***** Task input *****

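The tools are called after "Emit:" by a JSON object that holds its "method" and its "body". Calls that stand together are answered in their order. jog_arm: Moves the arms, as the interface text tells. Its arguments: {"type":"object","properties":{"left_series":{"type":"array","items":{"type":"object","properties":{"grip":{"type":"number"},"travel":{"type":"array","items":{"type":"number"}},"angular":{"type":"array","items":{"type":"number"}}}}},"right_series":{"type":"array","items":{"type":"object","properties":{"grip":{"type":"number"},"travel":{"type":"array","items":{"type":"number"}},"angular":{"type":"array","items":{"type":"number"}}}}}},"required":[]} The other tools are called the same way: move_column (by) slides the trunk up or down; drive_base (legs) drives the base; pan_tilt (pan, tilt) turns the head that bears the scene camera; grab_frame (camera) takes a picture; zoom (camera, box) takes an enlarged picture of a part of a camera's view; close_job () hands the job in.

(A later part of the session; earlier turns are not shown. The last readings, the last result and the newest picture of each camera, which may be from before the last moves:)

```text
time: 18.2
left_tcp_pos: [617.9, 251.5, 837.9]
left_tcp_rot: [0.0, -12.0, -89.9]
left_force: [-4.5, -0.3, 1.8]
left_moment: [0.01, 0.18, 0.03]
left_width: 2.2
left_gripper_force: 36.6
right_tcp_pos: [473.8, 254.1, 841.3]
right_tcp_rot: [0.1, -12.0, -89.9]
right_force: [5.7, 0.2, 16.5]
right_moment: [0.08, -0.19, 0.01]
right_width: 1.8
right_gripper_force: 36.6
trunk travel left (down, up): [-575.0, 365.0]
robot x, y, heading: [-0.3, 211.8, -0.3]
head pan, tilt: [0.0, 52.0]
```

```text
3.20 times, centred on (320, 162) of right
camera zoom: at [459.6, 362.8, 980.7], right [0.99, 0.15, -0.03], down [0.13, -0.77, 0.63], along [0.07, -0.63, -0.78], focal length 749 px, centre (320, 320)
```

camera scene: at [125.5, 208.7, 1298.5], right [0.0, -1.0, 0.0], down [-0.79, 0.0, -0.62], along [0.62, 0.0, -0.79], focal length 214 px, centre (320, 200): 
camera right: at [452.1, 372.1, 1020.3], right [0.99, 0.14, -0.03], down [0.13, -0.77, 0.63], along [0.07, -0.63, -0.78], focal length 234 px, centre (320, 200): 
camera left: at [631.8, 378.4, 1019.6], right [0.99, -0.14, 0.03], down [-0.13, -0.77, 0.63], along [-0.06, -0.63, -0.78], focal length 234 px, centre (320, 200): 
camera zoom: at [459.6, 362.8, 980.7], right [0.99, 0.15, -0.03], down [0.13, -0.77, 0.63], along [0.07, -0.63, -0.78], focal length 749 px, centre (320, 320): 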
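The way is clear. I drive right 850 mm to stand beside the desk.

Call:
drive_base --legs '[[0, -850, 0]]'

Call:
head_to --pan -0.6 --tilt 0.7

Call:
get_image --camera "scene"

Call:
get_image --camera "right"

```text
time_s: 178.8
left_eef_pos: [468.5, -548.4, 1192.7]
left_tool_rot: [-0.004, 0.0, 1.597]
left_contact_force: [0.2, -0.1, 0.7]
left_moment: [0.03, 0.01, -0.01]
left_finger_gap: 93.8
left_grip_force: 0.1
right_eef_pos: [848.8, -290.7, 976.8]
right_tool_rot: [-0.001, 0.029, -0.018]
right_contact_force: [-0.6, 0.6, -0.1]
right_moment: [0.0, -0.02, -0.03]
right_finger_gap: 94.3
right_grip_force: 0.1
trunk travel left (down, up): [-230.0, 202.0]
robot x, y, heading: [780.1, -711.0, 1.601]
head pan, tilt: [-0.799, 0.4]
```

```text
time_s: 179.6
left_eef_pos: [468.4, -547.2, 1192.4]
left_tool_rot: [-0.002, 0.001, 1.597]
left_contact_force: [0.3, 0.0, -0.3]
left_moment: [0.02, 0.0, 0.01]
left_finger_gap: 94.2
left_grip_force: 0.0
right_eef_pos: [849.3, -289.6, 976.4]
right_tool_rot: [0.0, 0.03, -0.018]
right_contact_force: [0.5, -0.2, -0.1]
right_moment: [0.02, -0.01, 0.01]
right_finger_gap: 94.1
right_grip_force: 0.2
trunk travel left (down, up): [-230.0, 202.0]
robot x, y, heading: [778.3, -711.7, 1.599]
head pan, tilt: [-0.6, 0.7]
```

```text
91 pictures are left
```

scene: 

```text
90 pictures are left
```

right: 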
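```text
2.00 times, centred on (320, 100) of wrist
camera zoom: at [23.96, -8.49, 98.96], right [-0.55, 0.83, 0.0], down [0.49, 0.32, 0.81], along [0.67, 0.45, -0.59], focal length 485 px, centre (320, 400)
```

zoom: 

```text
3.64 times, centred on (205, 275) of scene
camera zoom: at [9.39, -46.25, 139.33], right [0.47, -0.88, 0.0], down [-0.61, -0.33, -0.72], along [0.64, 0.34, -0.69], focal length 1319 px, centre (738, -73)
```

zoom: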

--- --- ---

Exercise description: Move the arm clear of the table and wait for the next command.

*****

Exercise description: Pull out all lines containing "centred".

Solution for this task:
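3.20 times, centred on (320, 162) of right
2.00 times, centred on (320, 100) of wrist
3.64 times, centred on (205, 275) of scene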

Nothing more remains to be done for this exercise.